Sin embargo, toma muy malas decisiones en lo concerniente al “conflicto catalán”
y no es capaz de esconder la podredumbre existente dentro de un partido que
está tan manchado como el PSOE por la corrupción.
El
rescate de medios de comunicación quebrados -Grupo Prisa- que le encarga a su
vicepresidente, Soraya Saénz de Santamaría, le juega una mala pasada porque,
sin pretenderlo, da alas a una “izquierda” radical que va a atacarle sin piedad
y a explotar la corrupción de su partido mucho más de lo razonable mientras
oculta que en Ferraz se adolece de la misma podredumbre.
Así
las cosas, con sombras y luces, un seguidor de la política, que se plantea la
posibilidad de dedicarse a la cosa pública, se encuentra realmente desamparado
ante un panorama tan desolador.

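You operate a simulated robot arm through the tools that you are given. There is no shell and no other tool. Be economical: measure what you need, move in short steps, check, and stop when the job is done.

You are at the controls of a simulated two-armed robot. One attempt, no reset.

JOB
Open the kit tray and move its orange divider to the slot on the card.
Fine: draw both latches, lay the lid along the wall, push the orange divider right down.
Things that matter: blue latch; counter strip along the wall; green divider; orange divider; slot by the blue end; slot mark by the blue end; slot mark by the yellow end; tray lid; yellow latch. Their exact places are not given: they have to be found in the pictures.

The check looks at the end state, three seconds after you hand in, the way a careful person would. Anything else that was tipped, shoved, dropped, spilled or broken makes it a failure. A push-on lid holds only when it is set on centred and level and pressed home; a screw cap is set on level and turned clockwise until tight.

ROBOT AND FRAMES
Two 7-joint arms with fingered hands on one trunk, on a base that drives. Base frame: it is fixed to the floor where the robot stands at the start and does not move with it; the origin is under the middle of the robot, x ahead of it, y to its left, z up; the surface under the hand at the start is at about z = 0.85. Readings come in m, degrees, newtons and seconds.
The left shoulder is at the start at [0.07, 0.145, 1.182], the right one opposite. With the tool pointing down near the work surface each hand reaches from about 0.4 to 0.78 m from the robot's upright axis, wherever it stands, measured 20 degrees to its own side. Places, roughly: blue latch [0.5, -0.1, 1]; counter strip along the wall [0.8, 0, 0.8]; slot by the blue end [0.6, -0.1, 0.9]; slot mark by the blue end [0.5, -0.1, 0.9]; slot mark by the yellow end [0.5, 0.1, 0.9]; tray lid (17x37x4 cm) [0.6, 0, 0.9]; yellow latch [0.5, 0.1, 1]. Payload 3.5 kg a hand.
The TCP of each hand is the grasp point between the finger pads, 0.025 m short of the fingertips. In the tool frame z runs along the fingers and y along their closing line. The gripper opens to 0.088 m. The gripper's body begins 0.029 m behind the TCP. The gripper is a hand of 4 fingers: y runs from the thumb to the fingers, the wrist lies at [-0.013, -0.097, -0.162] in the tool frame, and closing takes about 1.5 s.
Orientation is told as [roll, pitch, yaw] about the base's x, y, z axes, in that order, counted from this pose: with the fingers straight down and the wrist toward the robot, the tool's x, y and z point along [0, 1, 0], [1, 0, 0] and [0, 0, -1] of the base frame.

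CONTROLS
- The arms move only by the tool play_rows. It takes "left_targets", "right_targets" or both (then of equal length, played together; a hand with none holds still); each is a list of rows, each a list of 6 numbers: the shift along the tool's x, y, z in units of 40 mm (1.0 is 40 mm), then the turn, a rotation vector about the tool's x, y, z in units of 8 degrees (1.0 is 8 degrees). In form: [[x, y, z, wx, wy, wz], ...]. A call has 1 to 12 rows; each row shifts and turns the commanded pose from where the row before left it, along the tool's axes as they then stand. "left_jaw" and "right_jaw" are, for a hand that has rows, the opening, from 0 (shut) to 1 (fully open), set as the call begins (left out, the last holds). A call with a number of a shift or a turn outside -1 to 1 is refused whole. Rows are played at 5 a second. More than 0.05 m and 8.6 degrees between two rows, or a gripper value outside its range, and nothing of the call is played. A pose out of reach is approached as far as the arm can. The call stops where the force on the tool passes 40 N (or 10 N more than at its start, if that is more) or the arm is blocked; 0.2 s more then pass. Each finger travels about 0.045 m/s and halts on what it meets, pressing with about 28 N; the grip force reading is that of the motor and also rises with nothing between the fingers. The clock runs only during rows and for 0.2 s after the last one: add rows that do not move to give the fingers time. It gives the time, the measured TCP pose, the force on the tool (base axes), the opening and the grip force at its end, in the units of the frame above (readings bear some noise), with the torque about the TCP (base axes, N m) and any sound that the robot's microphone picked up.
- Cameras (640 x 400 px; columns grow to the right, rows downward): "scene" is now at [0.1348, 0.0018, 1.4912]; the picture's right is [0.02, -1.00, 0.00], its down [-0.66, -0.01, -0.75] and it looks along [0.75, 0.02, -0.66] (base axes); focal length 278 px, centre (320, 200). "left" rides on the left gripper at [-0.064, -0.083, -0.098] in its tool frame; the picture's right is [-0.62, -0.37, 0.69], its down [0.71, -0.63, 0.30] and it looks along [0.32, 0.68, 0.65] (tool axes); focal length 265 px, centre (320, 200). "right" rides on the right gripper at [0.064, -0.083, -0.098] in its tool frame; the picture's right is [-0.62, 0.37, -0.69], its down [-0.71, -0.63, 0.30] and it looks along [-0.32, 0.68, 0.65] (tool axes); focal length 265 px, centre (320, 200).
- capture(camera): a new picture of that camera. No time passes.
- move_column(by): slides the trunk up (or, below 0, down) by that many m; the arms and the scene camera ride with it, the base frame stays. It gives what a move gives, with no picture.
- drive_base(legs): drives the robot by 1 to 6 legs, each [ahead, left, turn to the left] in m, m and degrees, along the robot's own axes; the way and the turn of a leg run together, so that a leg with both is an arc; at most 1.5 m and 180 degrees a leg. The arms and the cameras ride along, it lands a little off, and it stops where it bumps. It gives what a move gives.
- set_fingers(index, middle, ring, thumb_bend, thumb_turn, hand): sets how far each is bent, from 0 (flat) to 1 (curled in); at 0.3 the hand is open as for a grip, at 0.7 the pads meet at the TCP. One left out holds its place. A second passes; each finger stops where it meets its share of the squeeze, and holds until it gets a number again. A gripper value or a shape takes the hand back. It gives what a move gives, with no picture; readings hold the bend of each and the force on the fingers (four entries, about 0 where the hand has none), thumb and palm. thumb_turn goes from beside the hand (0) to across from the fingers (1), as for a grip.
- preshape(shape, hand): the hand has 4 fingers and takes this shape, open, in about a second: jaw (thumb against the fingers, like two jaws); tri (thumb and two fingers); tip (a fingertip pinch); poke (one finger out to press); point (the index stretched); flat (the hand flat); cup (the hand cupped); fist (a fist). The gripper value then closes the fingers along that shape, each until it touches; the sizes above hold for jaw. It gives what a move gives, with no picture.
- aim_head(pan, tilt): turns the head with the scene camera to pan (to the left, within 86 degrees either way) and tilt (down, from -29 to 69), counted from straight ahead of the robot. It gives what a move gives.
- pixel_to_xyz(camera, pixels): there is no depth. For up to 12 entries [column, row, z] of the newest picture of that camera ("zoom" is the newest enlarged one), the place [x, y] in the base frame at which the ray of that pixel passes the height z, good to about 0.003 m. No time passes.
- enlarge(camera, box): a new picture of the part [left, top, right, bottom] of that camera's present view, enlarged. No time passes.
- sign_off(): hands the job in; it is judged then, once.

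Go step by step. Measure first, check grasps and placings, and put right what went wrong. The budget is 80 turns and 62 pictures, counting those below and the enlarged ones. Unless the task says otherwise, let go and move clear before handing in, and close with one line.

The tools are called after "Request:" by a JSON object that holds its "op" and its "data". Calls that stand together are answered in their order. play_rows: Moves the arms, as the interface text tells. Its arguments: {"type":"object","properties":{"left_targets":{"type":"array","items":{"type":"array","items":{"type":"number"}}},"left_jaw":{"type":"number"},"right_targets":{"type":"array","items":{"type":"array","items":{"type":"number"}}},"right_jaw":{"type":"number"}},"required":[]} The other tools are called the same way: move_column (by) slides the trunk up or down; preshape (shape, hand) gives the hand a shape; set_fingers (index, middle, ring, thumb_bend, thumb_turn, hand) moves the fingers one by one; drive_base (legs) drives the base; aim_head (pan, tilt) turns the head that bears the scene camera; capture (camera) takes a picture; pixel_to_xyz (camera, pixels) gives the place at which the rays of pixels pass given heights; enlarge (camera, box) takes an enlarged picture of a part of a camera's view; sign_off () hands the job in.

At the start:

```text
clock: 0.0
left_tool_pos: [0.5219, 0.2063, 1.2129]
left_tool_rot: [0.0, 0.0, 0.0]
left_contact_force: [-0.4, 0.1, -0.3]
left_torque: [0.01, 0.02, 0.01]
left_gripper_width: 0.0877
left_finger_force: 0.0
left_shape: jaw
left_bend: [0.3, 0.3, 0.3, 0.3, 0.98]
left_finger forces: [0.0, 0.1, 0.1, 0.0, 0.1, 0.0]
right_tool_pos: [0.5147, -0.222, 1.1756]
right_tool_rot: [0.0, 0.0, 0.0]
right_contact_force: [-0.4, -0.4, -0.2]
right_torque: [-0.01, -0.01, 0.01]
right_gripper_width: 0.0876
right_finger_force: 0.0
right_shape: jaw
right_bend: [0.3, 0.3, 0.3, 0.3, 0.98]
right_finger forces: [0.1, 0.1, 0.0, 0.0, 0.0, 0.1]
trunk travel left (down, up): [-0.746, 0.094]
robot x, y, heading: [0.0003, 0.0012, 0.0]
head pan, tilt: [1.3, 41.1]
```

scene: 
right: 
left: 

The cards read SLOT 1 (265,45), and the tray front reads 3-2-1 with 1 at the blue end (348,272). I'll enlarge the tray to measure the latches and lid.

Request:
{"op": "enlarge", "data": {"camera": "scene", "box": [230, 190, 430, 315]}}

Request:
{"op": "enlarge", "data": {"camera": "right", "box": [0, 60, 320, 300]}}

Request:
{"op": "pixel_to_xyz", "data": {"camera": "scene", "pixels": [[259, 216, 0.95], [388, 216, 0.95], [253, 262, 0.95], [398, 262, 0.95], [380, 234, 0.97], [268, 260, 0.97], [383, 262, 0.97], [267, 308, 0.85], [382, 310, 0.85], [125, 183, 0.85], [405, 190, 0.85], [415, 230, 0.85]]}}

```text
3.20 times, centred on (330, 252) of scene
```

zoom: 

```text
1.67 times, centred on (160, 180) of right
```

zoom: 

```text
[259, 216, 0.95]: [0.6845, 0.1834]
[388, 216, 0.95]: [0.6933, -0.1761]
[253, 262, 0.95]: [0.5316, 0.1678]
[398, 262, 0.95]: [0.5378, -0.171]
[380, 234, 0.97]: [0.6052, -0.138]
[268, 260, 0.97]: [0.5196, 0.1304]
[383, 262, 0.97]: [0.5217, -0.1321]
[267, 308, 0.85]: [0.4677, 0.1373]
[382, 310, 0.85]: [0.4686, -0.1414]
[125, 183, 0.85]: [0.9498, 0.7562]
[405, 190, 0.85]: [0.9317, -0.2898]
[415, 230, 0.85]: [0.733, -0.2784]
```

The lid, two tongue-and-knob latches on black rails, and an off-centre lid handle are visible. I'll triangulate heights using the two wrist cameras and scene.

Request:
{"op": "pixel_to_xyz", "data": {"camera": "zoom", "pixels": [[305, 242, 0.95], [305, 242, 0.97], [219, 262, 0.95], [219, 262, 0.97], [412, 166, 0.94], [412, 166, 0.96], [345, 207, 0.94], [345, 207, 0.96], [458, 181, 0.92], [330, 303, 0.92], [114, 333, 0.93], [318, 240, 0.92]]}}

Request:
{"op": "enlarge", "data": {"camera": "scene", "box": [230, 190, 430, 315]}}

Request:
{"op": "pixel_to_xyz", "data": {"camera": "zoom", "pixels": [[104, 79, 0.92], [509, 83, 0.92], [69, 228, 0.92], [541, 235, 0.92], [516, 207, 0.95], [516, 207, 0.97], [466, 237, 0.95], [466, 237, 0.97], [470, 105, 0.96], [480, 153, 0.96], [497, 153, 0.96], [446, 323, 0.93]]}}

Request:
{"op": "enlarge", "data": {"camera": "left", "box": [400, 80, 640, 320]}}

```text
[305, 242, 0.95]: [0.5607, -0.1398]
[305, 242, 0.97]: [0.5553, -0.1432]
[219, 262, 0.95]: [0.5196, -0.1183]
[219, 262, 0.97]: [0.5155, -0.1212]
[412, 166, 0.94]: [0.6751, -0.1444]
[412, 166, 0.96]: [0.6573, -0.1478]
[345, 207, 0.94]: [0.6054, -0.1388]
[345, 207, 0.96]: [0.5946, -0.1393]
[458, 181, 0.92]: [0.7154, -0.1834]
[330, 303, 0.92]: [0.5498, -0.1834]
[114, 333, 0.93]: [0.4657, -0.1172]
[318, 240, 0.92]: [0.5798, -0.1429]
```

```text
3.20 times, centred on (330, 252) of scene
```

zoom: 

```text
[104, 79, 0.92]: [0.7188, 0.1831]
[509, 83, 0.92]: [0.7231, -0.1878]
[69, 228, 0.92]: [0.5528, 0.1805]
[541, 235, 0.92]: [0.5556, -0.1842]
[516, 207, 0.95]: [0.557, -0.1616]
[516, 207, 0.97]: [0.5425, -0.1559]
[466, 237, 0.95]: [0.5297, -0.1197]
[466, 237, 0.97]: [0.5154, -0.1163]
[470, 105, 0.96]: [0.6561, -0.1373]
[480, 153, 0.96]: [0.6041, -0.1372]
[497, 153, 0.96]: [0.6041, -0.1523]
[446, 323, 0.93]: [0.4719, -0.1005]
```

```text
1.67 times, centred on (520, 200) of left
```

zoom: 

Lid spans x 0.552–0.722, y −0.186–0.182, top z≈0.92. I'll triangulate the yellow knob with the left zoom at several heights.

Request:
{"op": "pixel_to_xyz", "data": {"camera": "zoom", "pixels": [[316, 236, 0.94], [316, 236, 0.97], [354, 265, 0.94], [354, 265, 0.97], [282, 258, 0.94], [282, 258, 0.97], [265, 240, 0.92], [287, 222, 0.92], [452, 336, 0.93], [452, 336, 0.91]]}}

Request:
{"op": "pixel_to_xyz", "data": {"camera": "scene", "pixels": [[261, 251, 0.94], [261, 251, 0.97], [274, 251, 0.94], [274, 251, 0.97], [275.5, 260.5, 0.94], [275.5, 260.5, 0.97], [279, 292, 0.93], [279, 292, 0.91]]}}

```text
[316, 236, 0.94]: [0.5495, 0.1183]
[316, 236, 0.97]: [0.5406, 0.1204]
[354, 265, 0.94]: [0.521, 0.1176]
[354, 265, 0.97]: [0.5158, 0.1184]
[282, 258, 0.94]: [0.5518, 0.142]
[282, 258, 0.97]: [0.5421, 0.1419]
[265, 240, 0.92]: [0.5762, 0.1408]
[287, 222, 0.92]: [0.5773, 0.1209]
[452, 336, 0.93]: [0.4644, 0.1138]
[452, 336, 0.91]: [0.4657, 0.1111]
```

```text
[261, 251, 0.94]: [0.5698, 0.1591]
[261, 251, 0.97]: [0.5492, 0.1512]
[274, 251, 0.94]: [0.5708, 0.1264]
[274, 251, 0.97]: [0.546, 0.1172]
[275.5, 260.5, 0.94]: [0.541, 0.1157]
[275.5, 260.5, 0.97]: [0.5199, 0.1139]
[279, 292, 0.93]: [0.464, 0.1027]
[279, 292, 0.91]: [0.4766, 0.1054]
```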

Los unos y los otros se diferencian
probablemente en nivel de preparación de sus varones, pero, aunque se tachen de
izquierdistas o derechistas, las intenciones parecen ser las mismas; el propio
beneficio.
Como
idealista, siempre soñaba con el cambio del sistema electoral, unas listas
abiertas y desbloqueadas permitirían elegir entre lo más excelente no entre lo
impuesto por una determinada fila. Sin embargo, no caería semejante breva
porque, entre otros motivos, ¿a quién interesaba descentralizar una decisión
que permitía repartirse los miembros del CGPJ?
Estando
muerta la UCD y no habiendo despegado nunca el CDS y UPyD, yo no me resignaba a
tener que elegir entre esa supuesta corrompida “izquierda” bien socialista
(PSOE) bien comunista (IU) o esa supuesta “derecha” (PP) arrogante que presumía
de aglutinar en sus filas a liberales y conservadores. A mí, por desgraciada,
no me satisfacía tener que elegir por opciones que no me convencían.
Así,
de pronto y por sorpresa, aterriza en el panorama nacional un partido político con
importantes éxitos a sus espaldas en Cataluña y que, siendo inspirado por intelectuales
respetables, entre los que se encuentran el Sr. Nart o el Sr. Boadella, ilusionó
a los que creíamos y seguimos creyendo que la más honorable ideología que puede
ostentar un ser humano es aquella que se confunde en la indefinición de un término
que, por inexacto, ha sido denominado “centro”.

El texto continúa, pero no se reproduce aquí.